## Text to read

Pour lui, de tels avions entraîneraient probablement une hausse des coûts de maintenance en escale en raison d'une usure potentielle plus importante des équipements.

Un défi pour Airbus et Boeing

Si des vols de plus de 20 heures restent donc un défi pour les passagers et les compagnies aériennes, ils le sont également pour Airbus et Boeing. Car Qantas demande des avions capables de voler sur de telles distances à pleine charge, avec près de 300 passagers pour avoir une recette maximale. Pour Alan Joyce, les améliorations du rayon d'action ne doivent pas provenir de l'ajout de réservoirs, mais d'une amélioration du design de la voilure, d'une poussée supplémentaire des moteurs et d'une réduction de la masse de l'avion.

## Data

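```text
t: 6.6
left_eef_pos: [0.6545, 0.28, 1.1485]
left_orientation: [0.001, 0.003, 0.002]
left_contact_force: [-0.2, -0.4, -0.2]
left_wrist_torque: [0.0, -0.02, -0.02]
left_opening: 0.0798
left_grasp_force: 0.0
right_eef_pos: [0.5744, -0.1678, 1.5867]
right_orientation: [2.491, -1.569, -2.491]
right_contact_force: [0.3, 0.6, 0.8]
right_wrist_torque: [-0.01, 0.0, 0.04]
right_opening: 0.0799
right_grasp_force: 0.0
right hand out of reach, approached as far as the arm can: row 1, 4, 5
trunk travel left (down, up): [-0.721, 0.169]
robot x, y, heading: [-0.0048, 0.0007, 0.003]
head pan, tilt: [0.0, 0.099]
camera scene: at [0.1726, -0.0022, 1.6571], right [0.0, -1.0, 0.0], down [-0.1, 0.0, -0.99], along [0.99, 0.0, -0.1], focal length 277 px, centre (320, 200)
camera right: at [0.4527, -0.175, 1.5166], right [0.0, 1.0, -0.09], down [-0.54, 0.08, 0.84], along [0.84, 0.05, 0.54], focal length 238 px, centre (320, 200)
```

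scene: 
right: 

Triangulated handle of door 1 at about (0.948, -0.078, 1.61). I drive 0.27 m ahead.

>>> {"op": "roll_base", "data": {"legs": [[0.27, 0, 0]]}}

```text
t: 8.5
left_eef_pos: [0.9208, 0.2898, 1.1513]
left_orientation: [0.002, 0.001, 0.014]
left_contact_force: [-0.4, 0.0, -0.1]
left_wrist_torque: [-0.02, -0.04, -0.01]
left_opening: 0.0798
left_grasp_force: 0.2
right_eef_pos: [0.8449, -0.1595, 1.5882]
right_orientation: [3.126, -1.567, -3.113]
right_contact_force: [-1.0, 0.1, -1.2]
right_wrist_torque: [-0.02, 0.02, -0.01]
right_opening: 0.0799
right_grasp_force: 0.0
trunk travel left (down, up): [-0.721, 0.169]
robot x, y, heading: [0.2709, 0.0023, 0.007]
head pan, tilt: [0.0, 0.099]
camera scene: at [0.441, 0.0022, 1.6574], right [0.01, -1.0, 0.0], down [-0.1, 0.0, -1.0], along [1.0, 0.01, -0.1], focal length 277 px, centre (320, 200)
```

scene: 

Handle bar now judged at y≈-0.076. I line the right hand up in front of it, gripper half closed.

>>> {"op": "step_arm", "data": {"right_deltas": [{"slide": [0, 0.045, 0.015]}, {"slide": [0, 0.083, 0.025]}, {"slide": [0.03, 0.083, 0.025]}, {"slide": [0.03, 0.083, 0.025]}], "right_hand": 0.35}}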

## Problems and tasks
1: Quote the text to read word for word, starting at "Pour lui, de" and ending with "importante des équipements.".
2: Produce the text that comes next in the text to read.

## Results by task
1:
Pour lui, de tels avions entraîneraient probablement une hausse des coûts de maintenance en escale en raison d'une usure potentielle plus importante des équipements.

2:
« L'enjeu pour Airbus et Boeing est de pouvoir offrir un produit dérivé présentant des performances additionnelles sans trop s'écarter de la spécification nominale. S'ils y arrivent, ils peuvent satisfaire la demande. S'ils n'y arrivent pas, les coûts vont s'envoler », explique un spécialiste de l'aéronautique.

Ce dernier estime que ce type d'avions va nécessiter un complément de la certification, car les autorités de contrôle vont nécessairement vouloir la preuve que tous les systèmes techniques, tous les équipements périphériques soient capables de fonctionner sur de telles distances.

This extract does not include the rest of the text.